St Patrick’s Island just re-opened to the public July 31 but it’s so well designed that it has quickly been populated by people settling in and making good use of all the amenities. We’ll soon forget that the Island wasn’t always this way. Go for a stroll or a bike ride, pack a picnic, take part in one of the many events already filling the St. Patrick’s calendar – there’s something for everyone in Calgary’s newest park.
The George C. King Bridge, with its graceful arcs that evoke a skipping stone, connects the westernmost end of St. Patrick’s Island to the East Village on one side and Bridgeland on the other. The Tip, the western point of the island, is behind you as you take the ramp down onto the island. This area has plenty of benches where you can sit away from the crowds and take in views of the downtown.
One of the most visible landmarks on the island is “Bloom”, one of Calgary’s newest pieces of public art by Montreal artist Michel de Broin. The piece is 23 metres-high, with working lights on many of its branches that illuminate its surroundings at night. Art lovers should check the St. Patrick’s Island event calendar for upcoming activities such as sketching classes, writing activities and musical guests.
The ramp descending from the George C. King Bridge will lead you straight to Trout Beach. Water from the Bow River fills this newly restored channel, called the Seasonal Breach, to provide a lovely spot for kids (and grownups) to wade and splash around.
Take one of several paths from Trout Beach heading east, and you’ll find plenty of quieter spots to sit on a bench in the shade, or spread out a blanket in a sunny patch along the Seasonal Breach. This channel was filled in at one point in the island’s history, and its restoration is part of the CMLC’s plan to diversify natural areas and habitats on the island.

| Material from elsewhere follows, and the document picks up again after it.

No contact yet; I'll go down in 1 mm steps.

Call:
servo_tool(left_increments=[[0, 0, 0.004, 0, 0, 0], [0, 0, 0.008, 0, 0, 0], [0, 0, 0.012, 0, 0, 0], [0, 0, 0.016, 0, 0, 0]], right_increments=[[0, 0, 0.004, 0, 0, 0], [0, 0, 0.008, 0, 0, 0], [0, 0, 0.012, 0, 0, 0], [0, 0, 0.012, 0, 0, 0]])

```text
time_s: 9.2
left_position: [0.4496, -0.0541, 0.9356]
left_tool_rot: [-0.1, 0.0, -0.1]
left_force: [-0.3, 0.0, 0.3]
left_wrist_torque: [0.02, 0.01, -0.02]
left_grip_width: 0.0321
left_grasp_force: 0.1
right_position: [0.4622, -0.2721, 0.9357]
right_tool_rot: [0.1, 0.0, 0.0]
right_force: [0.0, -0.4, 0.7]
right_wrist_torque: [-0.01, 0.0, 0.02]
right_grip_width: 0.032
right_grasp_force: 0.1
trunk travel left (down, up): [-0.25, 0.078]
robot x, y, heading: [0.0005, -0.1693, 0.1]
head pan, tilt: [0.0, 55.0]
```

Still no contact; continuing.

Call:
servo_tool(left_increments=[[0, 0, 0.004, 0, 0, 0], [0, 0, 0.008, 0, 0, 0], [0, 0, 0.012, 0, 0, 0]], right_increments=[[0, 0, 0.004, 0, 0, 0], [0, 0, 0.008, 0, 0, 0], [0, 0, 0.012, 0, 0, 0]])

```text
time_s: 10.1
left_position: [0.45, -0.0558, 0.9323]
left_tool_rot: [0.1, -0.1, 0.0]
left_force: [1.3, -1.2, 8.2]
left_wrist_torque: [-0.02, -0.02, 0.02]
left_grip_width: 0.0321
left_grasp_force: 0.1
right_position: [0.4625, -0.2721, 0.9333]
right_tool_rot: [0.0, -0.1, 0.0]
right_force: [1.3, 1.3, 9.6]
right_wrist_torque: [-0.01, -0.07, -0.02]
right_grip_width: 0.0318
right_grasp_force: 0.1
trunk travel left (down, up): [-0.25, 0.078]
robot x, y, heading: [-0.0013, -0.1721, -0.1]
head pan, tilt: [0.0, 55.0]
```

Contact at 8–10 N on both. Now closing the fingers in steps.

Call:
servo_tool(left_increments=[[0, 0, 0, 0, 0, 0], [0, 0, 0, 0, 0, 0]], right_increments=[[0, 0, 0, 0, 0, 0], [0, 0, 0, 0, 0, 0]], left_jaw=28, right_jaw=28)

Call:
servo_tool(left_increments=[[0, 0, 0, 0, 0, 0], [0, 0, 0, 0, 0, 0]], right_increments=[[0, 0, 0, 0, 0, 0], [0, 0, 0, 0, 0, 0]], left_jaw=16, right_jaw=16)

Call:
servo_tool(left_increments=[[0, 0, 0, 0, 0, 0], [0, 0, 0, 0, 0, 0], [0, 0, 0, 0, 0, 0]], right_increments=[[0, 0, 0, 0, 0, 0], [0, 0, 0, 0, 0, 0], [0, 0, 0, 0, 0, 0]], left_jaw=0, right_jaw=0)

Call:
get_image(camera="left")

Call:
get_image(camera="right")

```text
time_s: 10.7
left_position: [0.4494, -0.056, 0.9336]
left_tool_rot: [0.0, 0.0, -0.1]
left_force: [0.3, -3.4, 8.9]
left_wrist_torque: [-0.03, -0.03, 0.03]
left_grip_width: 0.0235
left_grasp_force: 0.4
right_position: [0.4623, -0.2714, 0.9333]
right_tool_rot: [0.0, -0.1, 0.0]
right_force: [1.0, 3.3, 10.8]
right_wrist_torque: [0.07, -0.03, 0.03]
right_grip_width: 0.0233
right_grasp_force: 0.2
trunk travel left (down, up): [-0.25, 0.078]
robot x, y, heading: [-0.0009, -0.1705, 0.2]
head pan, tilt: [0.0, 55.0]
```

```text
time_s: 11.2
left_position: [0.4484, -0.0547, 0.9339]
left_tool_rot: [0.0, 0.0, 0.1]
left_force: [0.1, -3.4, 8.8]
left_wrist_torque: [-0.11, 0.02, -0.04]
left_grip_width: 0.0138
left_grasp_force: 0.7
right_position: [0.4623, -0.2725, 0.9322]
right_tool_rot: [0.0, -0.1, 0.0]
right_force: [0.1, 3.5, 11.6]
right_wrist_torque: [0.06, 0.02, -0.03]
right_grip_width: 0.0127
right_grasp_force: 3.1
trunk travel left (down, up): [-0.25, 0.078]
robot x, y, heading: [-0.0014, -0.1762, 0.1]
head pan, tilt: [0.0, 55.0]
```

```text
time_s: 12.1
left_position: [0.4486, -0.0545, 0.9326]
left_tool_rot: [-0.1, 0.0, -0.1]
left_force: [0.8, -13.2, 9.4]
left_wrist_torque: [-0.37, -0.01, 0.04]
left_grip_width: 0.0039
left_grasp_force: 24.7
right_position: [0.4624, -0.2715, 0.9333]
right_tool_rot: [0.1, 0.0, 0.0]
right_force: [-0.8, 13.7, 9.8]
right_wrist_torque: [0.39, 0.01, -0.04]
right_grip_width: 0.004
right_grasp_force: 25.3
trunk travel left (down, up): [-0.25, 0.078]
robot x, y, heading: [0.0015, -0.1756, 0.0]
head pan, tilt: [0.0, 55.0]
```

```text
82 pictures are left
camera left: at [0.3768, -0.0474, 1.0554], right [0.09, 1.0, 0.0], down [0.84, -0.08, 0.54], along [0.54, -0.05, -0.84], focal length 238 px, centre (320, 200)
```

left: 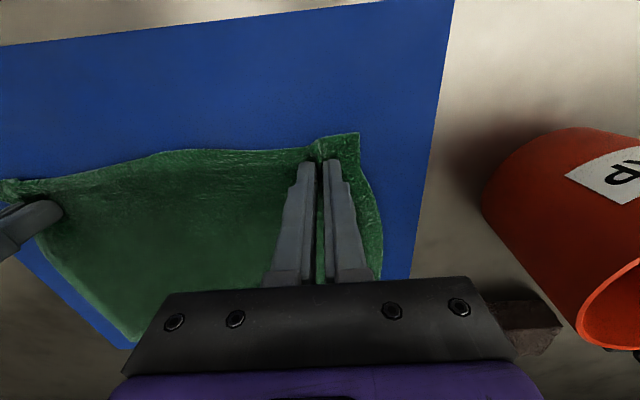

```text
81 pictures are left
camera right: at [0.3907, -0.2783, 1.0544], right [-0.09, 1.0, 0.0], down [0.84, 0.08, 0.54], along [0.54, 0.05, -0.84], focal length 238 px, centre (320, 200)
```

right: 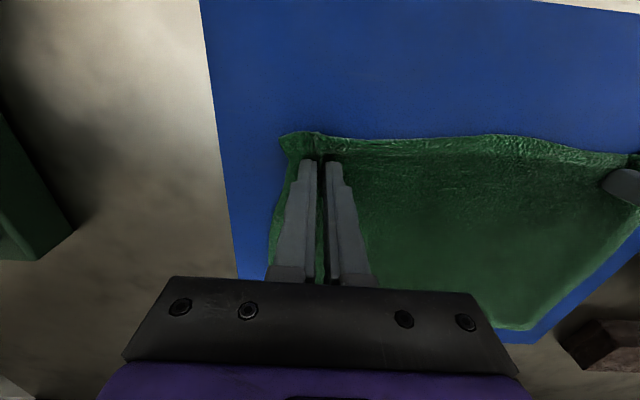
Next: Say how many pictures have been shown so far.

Near the centre of the island is a multipurpose landmark called The Rise. This 9-metre hill, which will be perfect for sledding in the winter, was built out of earth repurposed from the construction of the seasonal breach. There’s lots of space at the base to have a picnic, read, or sit and relax while you watch kids roll down the hill. Every Thursday at sunset from August 13th to September 10th, The Rise is where the Summer Blockbusters Outdoor Movie series takes place (see the events calendar for more info).
The reverse side of The Rise features a wide staircase, which is sure to be jam-packed come sledding season.
Climb to the top of the rise for beautiful views of the city around you, or to enjoy the firepit. Think hot dogs and marshmallows in the summer, thawing frozen fingers and toes while drinking cocoa in the winter.
If you can convince the kids (and grownups) in your party to get out of the wading area at Trout Beach, your next destination will likely be The Playmound on the northern side of the island. A great area to let the littles run wild, with the usual slides, swings, and climbing structures, many built of wood in keeping with the aesthetic of the island.
A bit farther east is Picnic Grove. With big long farm-style tables and benches, this would be a wonderful place to host your next get-together with a big group of friends or family. There are even outdoor grills at many of the sites, so you needn’t be restricted to cold sandwiches for your al fresco dining experience. Plan your outing for a Sunday, and keep an eye out for the East Village street crew who will loan you outdoor games such as bocce on a first-come, first-served basis. Time to get your most stylish picnic on!
Pearce’s Walk is a long elevated walkway that takes you through Gallery Forest (if Calgary had something resembling an old-growth forest, this would be it), over a lowland channel and restored seasonal wetland.
The southern end of Pearce’s walk winds up overlooking The Cove. Wander out onto the sandbar, build a sandcastle, or fish. If you’re passing by the island on a raft, The Cove is a nice calm spot to pull in for a break.
The overall design of the island was meant to feel organic, and also to provide for a wide range of people partaking in a wide range of activities. Even the benches in the park reflect this, some with undulating seating surfaces, others with gently sloping backs for lounging comfortably. The flood of 2013 hit just a few weeks after construction was begun on the island, but landscape architects took it in stride, using this as an opportunity to reassess and reaffirm their plan. When construction continued, it was with the knowledge that many features planned for the island could survive being underwater for some period of time, and that St. Patrick’s would withstand another one-in-100-year flood. The base of the Bloom sculpture, for example, has two-metre-deep cement anchors.
The eastern end of the island is home to Confluence Plaza. A small amphitheatre is surrounded by elegant shade-giving structures – musical and theatre performances, fitness classes, art classes, Parent and Tot Storytime with the Calgary Public Library, First Friday Board Game Nights, and lots more will take place in this versatile space.
Nearby is the Sundeck, with ample seating for sunbathers to lounge. There’s easy access to the plaza from an expanded parking lot (aka the Calgary Zoo’s west lot). There’s also a public washroom located here (in a building clad in wood reclaimed from the old St. Patrick’s bridge), and a water fountain that serves three height brackets: Small, tall, and dog.